→ DATASET EXTRACT
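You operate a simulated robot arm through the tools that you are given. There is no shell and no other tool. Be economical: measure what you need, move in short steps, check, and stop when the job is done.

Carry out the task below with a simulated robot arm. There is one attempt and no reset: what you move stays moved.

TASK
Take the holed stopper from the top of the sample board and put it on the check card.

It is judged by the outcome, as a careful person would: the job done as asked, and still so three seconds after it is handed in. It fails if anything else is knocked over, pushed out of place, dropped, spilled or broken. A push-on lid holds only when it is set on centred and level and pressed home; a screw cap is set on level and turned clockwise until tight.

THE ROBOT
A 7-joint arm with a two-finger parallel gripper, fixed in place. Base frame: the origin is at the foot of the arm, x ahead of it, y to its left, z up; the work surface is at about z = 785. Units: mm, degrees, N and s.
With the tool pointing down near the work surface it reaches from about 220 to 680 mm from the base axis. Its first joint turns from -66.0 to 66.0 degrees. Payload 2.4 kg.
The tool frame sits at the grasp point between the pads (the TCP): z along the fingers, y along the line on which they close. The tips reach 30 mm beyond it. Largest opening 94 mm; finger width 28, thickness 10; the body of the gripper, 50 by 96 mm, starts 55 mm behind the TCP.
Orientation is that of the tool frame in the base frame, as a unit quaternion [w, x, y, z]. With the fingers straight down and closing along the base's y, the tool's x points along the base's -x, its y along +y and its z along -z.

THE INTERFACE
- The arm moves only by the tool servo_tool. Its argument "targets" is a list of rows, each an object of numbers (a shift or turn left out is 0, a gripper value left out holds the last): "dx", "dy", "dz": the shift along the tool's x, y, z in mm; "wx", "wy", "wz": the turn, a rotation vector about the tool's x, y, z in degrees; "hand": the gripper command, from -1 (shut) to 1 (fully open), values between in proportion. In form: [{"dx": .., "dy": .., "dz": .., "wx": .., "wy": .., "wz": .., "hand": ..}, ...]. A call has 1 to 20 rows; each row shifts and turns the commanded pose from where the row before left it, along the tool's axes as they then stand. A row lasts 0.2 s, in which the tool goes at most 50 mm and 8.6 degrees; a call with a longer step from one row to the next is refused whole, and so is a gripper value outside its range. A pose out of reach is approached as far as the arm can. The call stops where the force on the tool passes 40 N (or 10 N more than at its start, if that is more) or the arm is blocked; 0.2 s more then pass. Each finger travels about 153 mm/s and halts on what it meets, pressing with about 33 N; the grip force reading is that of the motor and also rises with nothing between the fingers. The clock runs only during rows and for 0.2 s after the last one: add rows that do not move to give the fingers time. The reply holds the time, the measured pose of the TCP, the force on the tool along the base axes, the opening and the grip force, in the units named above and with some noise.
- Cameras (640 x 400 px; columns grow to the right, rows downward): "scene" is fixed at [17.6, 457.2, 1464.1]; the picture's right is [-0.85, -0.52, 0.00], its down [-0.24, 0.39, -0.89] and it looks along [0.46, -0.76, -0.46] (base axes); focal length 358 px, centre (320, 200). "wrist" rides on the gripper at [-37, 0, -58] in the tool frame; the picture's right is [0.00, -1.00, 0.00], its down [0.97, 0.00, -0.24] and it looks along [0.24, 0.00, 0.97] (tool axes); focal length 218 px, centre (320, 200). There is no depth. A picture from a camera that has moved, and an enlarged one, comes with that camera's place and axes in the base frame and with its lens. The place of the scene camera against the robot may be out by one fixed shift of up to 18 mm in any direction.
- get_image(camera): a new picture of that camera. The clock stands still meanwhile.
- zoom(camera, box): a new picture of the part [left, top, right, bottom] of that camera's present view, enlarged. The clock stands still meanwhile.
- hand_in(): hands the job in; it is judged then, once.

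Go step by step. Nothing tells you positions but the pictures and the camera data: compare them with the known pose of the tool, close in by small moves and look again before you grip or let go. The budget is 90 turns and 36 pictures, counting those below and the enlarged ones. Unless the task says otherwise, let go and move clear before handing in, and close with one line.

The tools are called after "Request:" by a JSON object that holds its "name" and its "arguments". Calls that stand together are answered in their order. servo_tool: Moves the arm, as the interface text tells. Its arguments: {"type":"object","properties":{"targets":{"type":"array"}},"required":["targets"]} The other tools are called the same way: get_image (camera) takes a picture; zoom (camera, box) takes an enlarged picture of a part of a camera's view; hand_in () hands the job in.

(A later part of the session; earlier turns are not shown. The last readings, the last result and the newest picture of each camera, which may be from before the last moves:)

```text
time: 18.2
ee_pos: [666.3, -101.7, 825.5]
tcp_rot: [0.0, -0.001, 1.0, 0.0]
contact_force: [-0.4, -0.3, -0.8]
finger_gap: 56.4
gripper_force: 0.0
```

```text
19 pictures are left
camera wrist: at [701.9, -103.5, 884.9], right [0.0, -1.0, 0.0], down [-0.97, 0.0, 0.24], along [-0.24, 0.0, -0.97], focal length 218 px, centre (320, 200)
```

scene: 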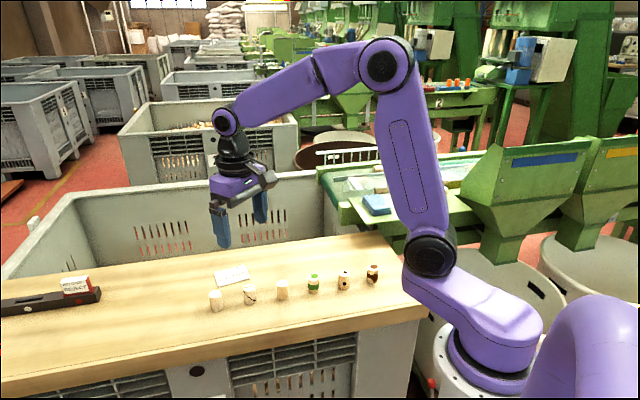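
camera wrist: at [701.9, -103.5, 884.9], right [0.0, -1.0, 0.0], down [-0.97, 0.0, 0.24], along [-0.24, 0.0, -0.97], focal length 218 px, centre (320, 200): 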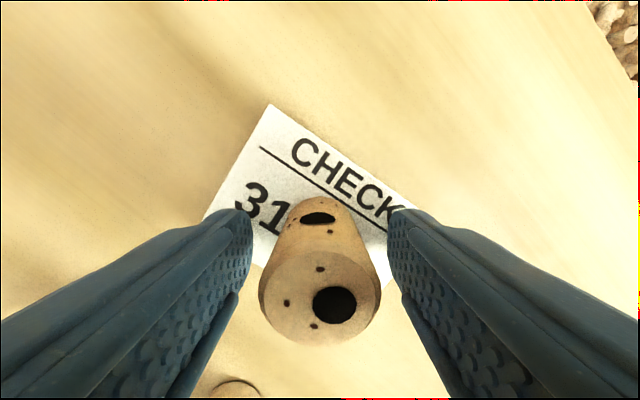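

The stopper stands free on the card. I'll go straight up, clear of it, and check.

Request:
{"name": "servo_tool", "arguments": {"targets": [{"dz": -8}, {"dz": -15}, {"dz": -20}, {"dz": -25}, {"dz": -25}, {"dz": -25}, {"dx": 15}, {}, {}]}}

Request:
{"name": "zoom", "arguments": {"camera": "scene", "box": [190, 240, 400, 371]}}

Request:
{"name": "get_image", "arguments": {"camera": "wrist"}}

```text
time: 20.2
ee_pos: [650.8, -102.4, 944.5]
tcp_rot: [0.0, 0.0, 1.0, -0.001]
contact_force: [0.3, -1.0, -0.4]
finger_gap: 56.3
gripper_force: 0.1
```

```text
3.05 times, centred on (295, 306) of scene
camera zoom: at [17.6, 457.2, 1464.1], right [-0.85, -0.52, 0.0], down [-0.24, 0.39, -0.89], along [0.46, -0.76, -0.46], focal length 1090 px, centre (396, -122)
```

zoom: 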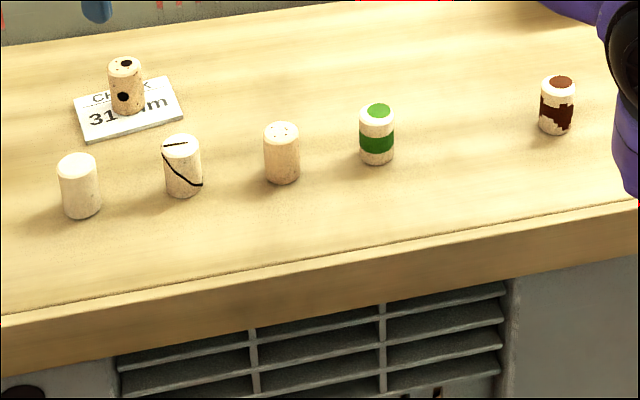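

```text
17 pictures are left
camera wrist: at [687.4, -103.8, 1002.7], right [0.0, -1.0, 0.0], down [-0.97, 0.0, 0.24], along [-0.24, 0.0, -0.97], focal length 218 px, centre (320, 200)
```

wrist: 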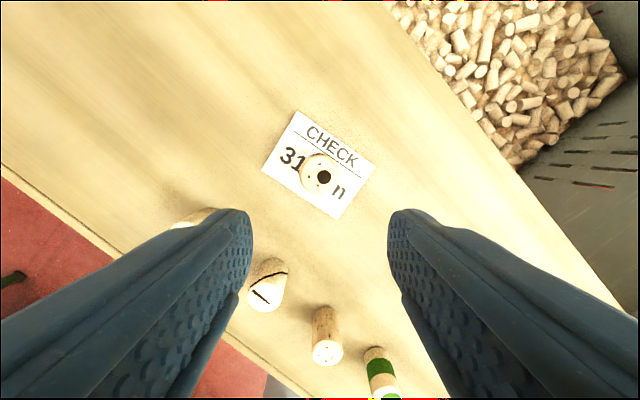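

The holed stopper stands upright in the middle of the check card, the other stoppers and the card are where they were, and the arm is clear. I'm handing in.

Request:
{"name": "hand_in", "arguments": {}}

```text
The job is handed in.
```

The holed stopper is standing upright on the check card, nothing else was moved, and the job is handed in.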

→ WHAT THE EXERCISE ASKS
Every line is to be duplicated exactly, though pictures stay out.

→ PROBLEM SOLUTION
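You operate a simulated robot arm through the tools that you are given. There is no shell and no other tool. Be economical: measure what you need, move in short steps, check, and stop when the job is done.

Carry out the task below with a simulated robot arm. There is one attempt and no reset: what you move stays moved.

TASK
Take the holed stopper from the top of the sample board and put it on the check card.

It is judged by the outcome, as a careful person would: the job done as asked, and still so three seconds after it is handed in. It fails if anything else is knocked over, pushed out of place, dropped, spilled or broken. A push-on lid holds only when it is set on centred and level and pressed home; a screw cap is set on level and turned clockwise until tight.

THE ROBOT
A 7-joint arm with a two-finger parallel gripper, fixed in place. Base frame: the origin is at the foot of the arm, x ahead of it, y to its left, z up; the work surface is at about z = 785. Units: mm, degrees, N and s.
With the tool pointing down near the work surface it reaches from about 220 to 680 mm from the base axis. Its first joint turns from -66.0 to 66.0 degrees. Payload 2.4 kg.
The tool frame sits at the grasp point between the pads (the TCP): z along the fingers, y along the line on which they close. The tips reach 30 mm beyond it. Largest opening 94 mm; finger width 28, thickness 10; the body of the gripper, 50 by 96 mm, starts 55 mm behind the TCP.
Orientation is that of the tool frame in the base frame, as a unit quaternion [w, x, y, z]. With the fingers straight down and closing along the base's y, the tool's x points along the base's -x, its y along +y and its z along -z.

THE INTERFACE
- The arm moves only by the tool servo_tool. Its argument "targets" is a list of rows, each an object of numbers (a shift or turn left out is 0, a gripper value left out holds the last): "dx", "dy", "dz": the shift along the tool's x, y, z in mm; "wx", "wy", "wz": the turn, a rotation vector about the tool's x, y, z in degrees; "hand": the gripper command, from -1 (shut) to 1 (fully open), values between in proportion. In form: [{"dx": .., "dy": .., "dz": .., "wx": .., "wy": .., "wz": .., "hand": ..}, ...]. A call has 1 to 20 rows; each row shifts and turns the commanded pose from where the row before left it, along the tool's axes as they then stand. A row lasts 0.2 s, in which the tool goes at most 50 mm and 8.6 degrees; a call with a longer step from one row to the next is refused whole, and so is a gripper value outside its range. A pose out of reach is approached as far as the arm can. The call stops where the force on the tool passes 40 N (or 10 N more than at its start, if that is more) or the arm is blocked; 0.2 s more then pass. Each finger travels about 153 mm/s and halts on what it meets, pressing with about 33 N; the grip force reading is that of the motor and also rises with nothing between the fingers. The clock runs only during rows and for 0.2 s after the last one: add rows that do not move to give the fingers time. The reply holds the time, the measured pose of the TCP, the force on the tool along the base axes, the opening and the grip force, in the units named above and with some noise.
- Cameras (640 x 400 px; columns grow to the right, rows downward): "scene" is fixed at [17.6, 457.2, 1464.1]; the picture's right is [-0.85, -0.52, 0.00], its down [-0.24, 0.39, -0.89] and it looks along [0.46, -0.76, -0.46] (base axes); focal length 358 px, centre (320, 200). "wrist" rides on the gripper at [-37, 0, -58] in the tool frame; the picture's right is [0.00, -1.00, 0.00], its down [0.97, 0.00, -0.24] and it looks along [0.24, 0.00, 0.97] (tool axes); focal length 218 px, centre (320, 200). There is no depth. A picture from a camera that has moved, and an enlarged one, comes with that camera's place and axes in the base frame and with its lens. The place of the scene camera against the robot may be out by one fixed shift of up to 18 mm in any direction.
- get_image(camera): a new picture of that camera. The clock stands still meanwhile.
- zoom(camera, box): a new picture of the part [left, top, right, bottom] of that camera's present view, enlarged. The clock stands still meanwhile.
- hand_in(): hands the job in; it is judged then, once.

Go step by step. Nothing tells you positions but the pictures and the camera data: compare them with the known pose of the tool, close in by small moves and look again before you grip or let go. The budget is 90 turns and 36 pictures, counting those below and the enlarged ones. Unless the task says otherwise, let go and move clear before handing in, and close with one line.

The tools are called after "Request:" by a JSON object that holds its "name" and its "arguments". Calls that stand together are answered in their order. servo_tool: Moves the arm, as the interface text tells. Its arguments: {"type":"object","properties":{"targets":{"type":"array"}},"required":["targets"]} The other tools are called the same way: get_image (camera) takes a picture; zoom (camera, box) takes an enlarged picture of a part of a camera's view; hand_in () hands the job in.

(A later part of the session; earlier turns are not shown. The last readings, the last result and the newest picture of each camera, which may be from before the last moves:)

```text
time: 18.2
ee_pos: [666.3, -101.7, 825.5]
tcp_rot: [0.0, -0.001, 1.0, 0.0]
contact_force: [-0.4, -0.3, -0.8]
finger_gap: 56.4
gripper_force: 0.0
```

```text
19 pictures are left
camera wrist: at [701.9, -103.5, 884.9], right [0.0, -1.0, 0.0], down [-0.97, 0.0, 0.24], along [-0.24, 0.0, -0.97], focal length 218 px, centre (320, 200)
```

scene: 
camera wrist: at [701.9, -103.5, 884.9], right [0.0, -1.0, 0.0], down [-0.97, 0.0, 0.24], along [-0.24, 0.0, -0.97], focal length 218 px, centre (320, 200): 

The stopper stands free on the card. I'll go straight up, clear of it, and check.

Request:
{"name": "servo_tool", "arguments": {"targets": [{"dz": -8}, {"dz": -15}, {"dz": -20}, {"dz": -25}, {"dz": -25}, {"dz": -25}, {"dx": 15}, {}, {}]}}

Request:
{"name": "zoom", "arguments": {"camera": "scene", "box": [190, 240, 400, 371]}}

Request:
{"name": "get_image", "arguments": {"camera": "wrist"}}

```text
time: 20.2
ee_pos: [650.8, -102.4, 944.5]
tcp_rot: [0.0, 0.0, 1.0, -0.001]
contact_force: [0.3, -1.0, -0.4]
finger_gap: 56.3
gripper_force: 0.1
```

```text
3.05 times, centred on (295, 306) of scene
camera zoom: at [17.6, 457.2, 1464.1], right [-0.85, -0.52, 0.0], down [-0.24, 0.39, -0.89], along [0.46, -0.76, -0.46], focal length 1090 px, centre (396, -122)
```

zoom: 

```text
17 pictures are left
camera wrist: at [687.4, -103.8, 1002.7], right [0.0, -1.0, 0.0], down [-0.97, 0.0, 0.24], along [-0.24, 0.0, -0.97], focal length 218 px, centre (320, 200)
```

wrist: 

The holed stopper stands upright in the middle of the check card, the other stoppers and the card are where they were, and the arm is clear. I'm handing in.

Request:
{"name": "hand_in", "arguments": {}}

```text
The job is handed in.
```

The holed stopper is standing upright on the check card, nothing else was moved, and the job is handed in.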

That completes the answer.